There she is at the bus stop kissing that adorable towhead! (Where did the blonde hair come from?) There she is laughing with a friend, both of them drinking macchiatos and sharing a zucchini muffin! (So healthy!) Oh, look, there's her crazy cute dog with the "biggest ears anyone has ever seen on a little dog." (Found in a box in Koreatown!) Those must be both her sons, and it looks like a husband in the background, everyone on skis! There they are again, making homemade pretzels (so creative, so ambitious). There's a shot of the kids holding an empty popcorn bucket over their heads after a movie with Daddy. Sad face, she's boarding a plane somewhere, looking haggard, but still well lit.
Her life is just so full and interesting and, gosh darn, fun. I should know: I'm curating it.
O, the glorious life of the Facebook/Instagram/Twitter/Snapchat/Next Cool Thing mother and wife.
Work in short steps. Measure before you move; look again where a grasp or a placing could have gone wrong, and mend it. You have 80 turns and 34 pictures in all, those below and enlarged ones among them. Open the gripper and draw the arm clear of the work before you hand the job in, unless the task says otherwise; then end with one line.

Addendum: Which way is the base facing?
Is there anything I love more than creating the perfect woman through the use of single frame shots and the occasional funny, inspirational quote?
I hesitate to admit it but yes, my friends, there is. Even more entertaining than the carefully chosen moments are the ones no one sees. Shhh. Like at the end of the day, after the nebulizer has been used to wrestle the blond one's asthma down so he can finally sleep, and the older boy's eyes have finally shut from the 114th text he's received in the previous hour while pretending to practice his guitar, and the husband has dragged himself to bed after spending a week getting up at 5 a.m. to fight off middle age with a morning run before an early start at work.
Then my aspirational, put together woman I present to the world would be tossed right out the social media window with yesterday's TMZ headlines.
Finally, alone, I sit in the dark on the couch covered in black dog hair that, fortunately, blends in with the worn out fabric and watch "The Voice," eating square after square of 83% cocoa dark chocolate.
"This is the last one," I think to myself, breaking off each piece until only the foil wrapper is left in my hand. Sometimes I'm sneaky about my chocolate fix and chop it into my own bucket of popcorn. Shards of it end up melted all over my face when the husband finds me an hour later, woken up by the sing-shouting of the "battle rounds."
Something else that would be much more fun than twisting dough and throwing it into hot water—an overachieving attempt to limit the complaining my sons do about me in therapy in 20 years or less—would be screeching up to my 7th-grader's school, barging into his history teacher's classroom and telling her what I think about educators who grade homework based on the use of the special fonts she likes, landing my point about her ineptitude by tossing a couple of chairs around the room.
But stills of that on the interweb would tarnish my well-adjusted image.
Super, duper extra fun would be opening a full-throttle attack on the woman at the Post Office the other day, ahead of me in line at the DIY postal machine with her multiple packages of assorted shapes going to different ZIP codes and responding when I asked, "Hey I just need a book of stamps, can I go ahead of you?" with a terse and put out, "No. No. Sigh. No."
I've never been fabulous in that Dwell magazine, Real Simple, Cosmo way, but thanks to the genius of social media wizards, I am now.
On Facebook, I could have unleashed my lifetime of rage for all the indignities of life on this woman with loud, lacerating questions like, "How do you get to be so entitled with your tank top and Chanel aviators and your thumb ring? How does one create a person like you, because I would love to know, so I could replicate it with my children, because I do think entitled people do better in the world? Do you have a second to share some of your deep thoughts with me, you know, while you weigh and measure your boxes?"
Now that would have been truly fun.
But I couldn't do that, couldn't risk it. That kind of confrontation might have exploded into something that a "chronicler of urban life" standing behind us might have decided to shoot and post and tag and then what? Then my aspirational, put together woman I present to the world would be tossed right out the social media window with yesterday's TMZ headlines. Instagram shots of me drooling chocolate, reclining on my couch, screaming at a well-meaning, dedicated public school teacher with a fetish for "Apple Chancery," or berating some hipster trying to get important packages out to launch her brand, or worse, sending gifts to a cancer-ridden friend—these do not present as fabulous.
I've never been fabulous in that Dwell magazine, Real Simple, Cosmo way, but thanks to the genius of social media wizards, I am now. So even though I'm curled up in the fetal position in my office, buried under stacks of bills and ignored solicitations for volunteer work, my back gripped in pain because I keep trying to exercise like I'm 25, don't scroll for these shots. You won't find them.